Every Tomorrow is the Same.
I have been quarantining for eight days. Before I wrote the previous sentence, I had to check my calendar to be certain about the day. Today was particularly difficult.
The walls of my studio apartment seemed to close in and subtract square footage from my small, not tiny, unit. The day began in a similar manner as it has for the past week. I went for a long walk. Due to the brain injury, which I suffered in 2005, after about an hour of walking, my left leg becomes fatigued, and my balance suffers. If I could, I’d trek to each end of the city in an attempt to pass the days of quarantine. But, at the end of my daily jaunt, as I headed up Spruce Street while listening to tunes, the reality of what lay ahead for the remainder of my day annoyed me much more than the choppiness of my gait.

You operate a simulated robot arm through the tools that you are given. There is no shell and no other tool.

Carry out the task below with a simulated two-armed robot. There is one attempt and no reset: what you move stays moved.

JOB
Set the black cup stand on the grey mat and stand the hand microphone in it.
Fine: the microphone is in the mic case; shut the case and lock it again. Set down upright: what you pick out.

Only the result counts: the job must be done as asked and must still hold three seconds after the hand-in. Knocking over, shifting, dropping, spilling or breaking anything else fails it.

This day was interspersed with reading for pleasure and work, checking Twitter for news about the pandemic, and completing a disappointing home workout. The daily pressers in which the Clown in Chief focuses more time and attention on the health of the nation’s economy than the health of the nation’s citizens multiplies my anxious feelings. During the good ol’ days of non-quarantine, I would go to the gym to sweat out my frustrations or trepidations. Today, I felt as if I was in solitary confinement and unable to discover the peace of mind for which I desperately seek.
It is forecast to rain tomorrow. I am hopeful the precipitation will wash away this malaise, and I will again look forward to the days ahead.